Truman Smith


Truman Smith was a Whig member of the United States Senate from Connecticut from 1849 to 1854 and a member of the United States House of Representatives from Connecticut's 4th and 5th congressional districts from 1839 to 1843 and from 1845 to 1849. He also served in the Connecticut House of Representatives from 1831 to 1832, and in 1834.

Biography

Smith was born in Roxbury, Connecticut. He was the nephew of Nathaniel Smith and Nathan Smith. Smith completed preparatory studies and graduated from Yale College in 1815. He studied law at Litchfield Law School and was admitted to the bar in 1818, commencing practice in Litchfield, Connecticut. He married Maria Cook on June 2, 1832, and they had three children, Catherine Marie Smith, Jeannie Penniman Smith, and George Webster Smith. His wife, Marie, died on April 20, 1849. He married Mary Ann Dickinson Walker on November 7, 1850, by whom he had six children, Truman Houston Smith, Samuel Hubbard Smith, Edmond Dickinson Smith, Robert Shufeldt Smith, Henry Humphry Smith, and Allen Hoyt Smith.

Career

Smith was a member of the Connecticut House of Representatives from 1831 to 1832 and again in 1834. He was elected a Whig to the United States House of Representatives, representing the 5th district, during the Twenty-sixth and Twenty-seventh Congresses, and serving from March 4, 1839 to March 3, 1843, declining renomination in 1842.
Smith was a presidential elector on the Whig ticket in 1844 He was elected back to the House of Representatives representing the 4th District for the Twenty-ninth and Thirtieth Congresses. He served from March 4, 1845, to March 3, 1849. Smith declined the appointment to be the first United States Secretary of the Interior from President Zachary Taylor in 1849 having been elected to the United States Senate. He served from March 4, 1849, until his resignation May 24, 1854.
Afterwards, he lived in Stamford, Connecticut with his second wife, Mary Ann Dickinson Smith, while practicing law in New York City, New York.
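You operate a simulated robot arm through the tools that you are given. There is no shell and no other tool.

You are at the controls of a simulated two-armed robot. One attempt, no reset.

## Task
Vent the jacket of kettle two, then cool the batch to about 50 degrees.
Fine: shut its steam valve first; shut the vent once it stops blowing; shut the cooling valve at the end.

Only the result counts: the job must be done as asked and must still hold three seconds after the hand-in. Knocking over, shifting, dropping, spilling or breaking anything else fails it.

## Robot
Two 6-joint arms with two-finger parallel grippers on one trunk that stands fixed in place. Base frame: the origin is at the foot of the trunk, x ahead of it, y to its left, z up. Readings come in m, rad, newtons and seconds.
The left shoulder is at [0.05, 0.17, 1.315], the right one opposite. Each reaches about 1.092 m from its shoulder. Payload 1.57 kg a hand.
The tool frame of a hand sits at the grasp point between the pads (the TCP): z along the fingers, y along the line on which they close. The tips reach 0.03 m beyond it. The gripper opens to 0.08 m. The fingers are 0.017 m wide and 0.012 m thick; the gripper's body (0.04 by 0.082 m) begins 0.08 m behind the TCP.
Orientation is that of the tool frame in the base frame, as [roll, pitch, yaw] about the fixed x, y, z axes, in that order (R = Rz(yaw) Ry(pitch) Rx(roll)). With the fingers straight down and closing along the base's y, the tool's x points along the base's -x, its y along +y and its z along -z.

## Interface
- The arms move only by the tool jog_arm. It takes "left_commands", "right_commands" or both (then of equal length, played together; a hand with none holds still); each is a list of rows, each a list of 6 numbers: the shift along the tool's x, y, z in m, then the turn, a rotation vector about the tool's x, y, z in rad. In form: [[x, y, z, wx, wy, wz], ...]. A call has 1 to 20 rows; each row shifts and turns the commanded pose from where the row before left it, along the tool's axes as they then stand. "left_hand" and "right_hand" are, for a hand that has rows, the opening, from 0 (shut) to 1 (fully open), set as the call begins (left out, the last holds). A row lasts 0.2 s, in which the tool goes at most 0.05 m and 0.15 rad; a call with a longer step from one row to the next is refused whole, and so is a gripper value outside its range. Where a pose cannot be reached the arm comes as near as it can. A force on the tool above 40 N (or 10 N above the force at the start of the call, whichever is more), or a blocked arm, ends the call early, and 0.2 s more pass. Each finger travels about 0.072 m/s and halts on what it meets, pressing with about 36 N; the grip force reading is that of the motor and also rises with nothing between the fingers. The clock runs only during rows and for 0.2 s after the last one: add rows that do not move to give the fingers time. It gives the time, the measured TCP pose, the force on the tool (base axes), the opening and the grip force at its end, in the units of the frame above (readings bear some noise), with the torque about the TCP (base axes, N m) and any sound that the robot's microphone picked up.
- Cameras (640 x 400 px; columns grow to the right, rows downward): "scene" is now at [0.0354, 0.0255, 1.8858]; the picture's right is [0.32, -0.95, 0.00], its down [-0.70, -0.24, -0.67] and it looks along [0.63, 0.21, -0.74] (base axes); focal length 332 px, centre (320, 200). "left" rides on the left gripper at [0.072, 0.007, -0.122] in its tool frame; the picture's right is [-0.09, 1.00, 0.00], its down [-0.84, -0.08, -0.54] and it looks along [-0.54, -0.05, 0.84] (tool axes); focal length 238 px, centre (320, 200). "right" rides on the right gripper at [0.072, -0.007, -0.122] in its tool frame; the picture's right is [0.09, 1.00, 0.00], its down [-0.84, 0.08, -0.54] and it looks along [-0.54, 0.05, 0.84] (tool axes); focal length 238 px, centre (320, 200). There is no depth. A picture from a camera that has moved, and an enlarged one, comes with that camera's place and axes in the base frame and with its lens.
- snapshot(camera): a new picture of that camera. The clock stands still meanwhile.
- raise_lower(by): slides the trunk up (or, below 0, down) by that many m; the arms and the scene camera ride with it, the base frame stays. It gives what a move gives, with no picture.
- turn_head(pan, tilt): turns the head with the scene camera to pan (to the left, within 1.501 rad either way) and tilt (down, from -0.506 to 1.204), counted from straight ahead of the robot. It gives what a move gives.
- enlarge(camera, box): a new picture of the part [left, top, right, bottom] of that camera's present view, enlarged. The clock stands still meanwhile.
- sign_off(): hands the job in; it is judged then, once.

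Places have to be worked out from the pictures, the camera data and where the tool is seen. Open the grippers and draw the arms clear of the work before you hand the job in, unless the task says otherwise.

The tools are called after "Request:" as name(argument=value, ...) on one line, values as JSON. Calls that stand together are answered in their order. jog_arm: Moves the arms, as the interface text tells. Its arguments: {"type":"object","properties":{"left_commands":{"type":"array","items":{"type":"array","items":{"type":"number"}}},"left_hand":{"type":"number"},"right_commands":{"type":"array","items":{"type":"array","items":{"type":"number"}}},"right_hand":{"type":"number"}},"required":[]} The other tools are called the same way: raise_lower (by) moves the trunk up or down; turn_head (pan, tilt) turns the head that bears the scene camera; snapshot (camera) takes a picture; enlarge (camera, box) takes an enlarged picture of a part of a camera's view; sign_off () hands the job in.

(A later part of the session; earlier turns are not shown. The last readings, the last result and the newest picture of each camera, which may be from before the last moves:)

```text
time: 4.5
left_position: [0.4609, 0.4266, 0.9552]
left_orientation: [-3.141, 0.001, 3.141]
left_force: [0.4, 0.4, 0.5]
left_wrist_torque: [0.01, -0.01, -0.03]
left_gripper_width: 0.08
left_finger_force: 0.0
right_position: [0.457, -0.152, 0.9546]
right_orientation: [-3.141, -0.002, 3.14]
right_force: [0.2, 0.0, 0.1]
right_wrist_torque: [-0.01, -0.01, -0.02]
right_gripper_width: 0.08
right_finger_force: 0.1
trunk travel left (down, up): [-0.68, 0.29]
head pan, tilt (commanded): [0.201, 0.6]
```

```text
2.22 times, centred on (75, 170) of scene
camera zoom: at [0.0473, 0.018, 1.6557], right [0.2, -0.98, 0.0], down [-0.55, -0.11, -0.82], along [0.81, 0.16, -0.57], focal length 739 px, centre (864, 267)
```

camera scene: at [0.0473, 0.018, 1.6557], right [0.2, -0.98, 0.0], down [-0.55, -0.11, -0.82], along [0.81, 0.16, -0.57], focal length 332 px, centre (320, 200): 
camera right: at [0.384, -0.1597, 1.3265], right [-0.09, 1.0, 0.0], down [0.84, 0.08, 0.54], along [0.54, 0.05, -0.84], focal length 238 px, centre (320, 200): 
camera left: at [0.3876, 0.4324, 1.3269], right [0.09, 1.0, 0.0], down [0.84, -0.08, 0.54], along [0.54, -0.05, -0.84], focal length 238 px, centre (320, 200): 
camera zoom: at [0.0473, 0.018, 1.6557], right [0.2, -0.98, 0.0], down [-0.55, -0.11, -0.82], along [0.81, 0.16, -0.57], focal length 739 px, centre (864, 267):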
Mary Ann was the adopted daughter of the miniaturist Anson Dickinson.
Smith's New York law office was open from 1854 to 1871. In 1862, President Abraham Lincoln appointed Smith judge of the Court of Arbitration under the treaty of 1862 with Great Britain for the suppression of the slave trade where he served until 1870.

Death

Smith retired from business that year and died in Stamford, Connecticut on May 3, 1884,. He is interned at Stamford in Woodland Cemetery.